The oil price affects, the gas (forward) market prices on the CEGH (Austria, Hungary, Slovenia, Croatia) and NCG (Germany, Czech Republic, Slovakia, Western Austria) and TTF (Benelux) via the gas-oil price correlation. At the beginning of December 2019, gas storage volumes in Europe reached historic highs. Thus no shortage is at sight! Spot prices below 15 EUR/MWh (expectation for Q1 2020) are a sign of gas oversupply. Denmark’s approval of the construction of Nord Stream 2 at the beginning of November has greatly reduced the risk of a supply bottleneck in 2020, even though still no agreement has been reached with Ukraine (Naftogaz).

At the same time, LNG is available abundantly. Since coal prices are higher than gas prices, fuel switch (coal to gas) is becoming more relevant. Hence, we expect an increased use of gas in power generation in the future. Prices in the UK show us a gas price-dominated power market and the resulting higher prices for power. Electricity for the front year costs approx. 3 EUR/MWh more in the UK than in Germany.

Power generation from gas-fired power plants therefore leads to higher electricity prices. Yet, in view of the extremely good gas supply, we do not expect this to happen in 2020. In any case, the CO2 price will remain decisive for power prices and gas demand. Despite MSR (Market Stability Reserve of the CO2 trading system) – a decline of CO2 prices is possible. Should consumption weaken (weather, economy), the owners of emission rights will rather be inclined to sell them. “Buy and hold” as a management strategy will then no longer pay off.

In 2019 LNG gained importance in Europe. Up to 20 % of the required quantities came from tankers. But since November 2019, gas in Asia (LNG) has been trading at approx. 17.5 EUR/MWh and thus the end of the very high LNG feed-in into the European network has come.

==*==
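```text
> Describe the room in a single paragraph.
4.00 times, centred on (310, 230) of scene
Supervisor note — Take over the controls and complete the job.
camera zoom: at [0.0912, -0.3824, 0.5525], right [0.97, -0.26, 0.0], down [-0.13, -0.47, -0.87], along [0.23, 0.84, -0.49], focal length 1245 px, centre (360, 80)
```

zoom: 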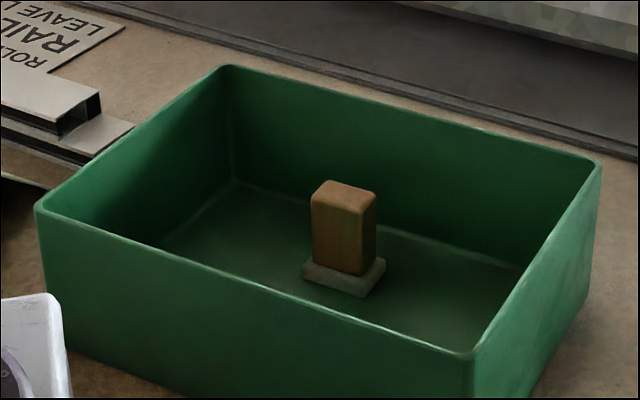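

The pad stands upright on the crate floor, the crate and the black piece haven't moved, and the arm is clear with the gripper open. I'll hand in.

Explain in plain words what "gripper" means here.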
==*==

The full storage facilities in Europe will further increase the price gap to the Asian market. The effect of the US threats against Russia concerning the Nord Stream 2 pipeline or because of the Ukrainian transit contracts is becoming increasingly unlikely.

Even if more and more renewable power generation plants are being built, in the medium term they cannot represent a complete replacement for coal-fired or nuclear power plants. Those will be continuously disconnected from the grid over the next few years and currently provide the secured capacity at relatively low costs At the same time, power and gas consumption is expected to rise further in the future. Electricity will increasingly replace oil and gas and provide additional heat and mobility for households. Gas from domestic production is declining in Europe; hence, the import rate will continue to rise by itself at 5-10% per year.

After a sharp drop in CO2 prices in spring 2017 to less than 5 EUR/t, demand for emission rights has also risen with the legal certainty for the 4th allocation period. Prices currently range between EUR 23 and EUR 28 per tonne. How things will continue on the CO2 market determines politics: Some question marks remain like the Brexit or the German Coal Commission. A strong EU Com-mission with a focus on climate protection can make a significant difference and some renowned forecasts point to prices of just under 40 EUR/t for the year 2021.

Prices for all energy raw materials (power, oil, coal and gas) have fallen sharply year-on-year. A further downward movement for gas and power is only possible on the futures market. At the same time, the high volatility of the spot market prices for power and gas is only slowly decreasing. The exit from coal as well as the implementation of the EU emission directives and the “Clean Energy Package” will be decisive for the further price development of electricity and gas. Fridays for Future” will also have a long-term impact. The spot markets for gas and power are at historically low levels. Economic policy is not sending any bullish signals either. In Europe, however, CO2 could lead to price extremes in electricity prices, which are only marginally related to pure fuel costs. In terms of energy price formation, the development of the cost for CO2-emissions is the most difficult factor to estimate. Yet, simultaneously the most relevant one for power and gas.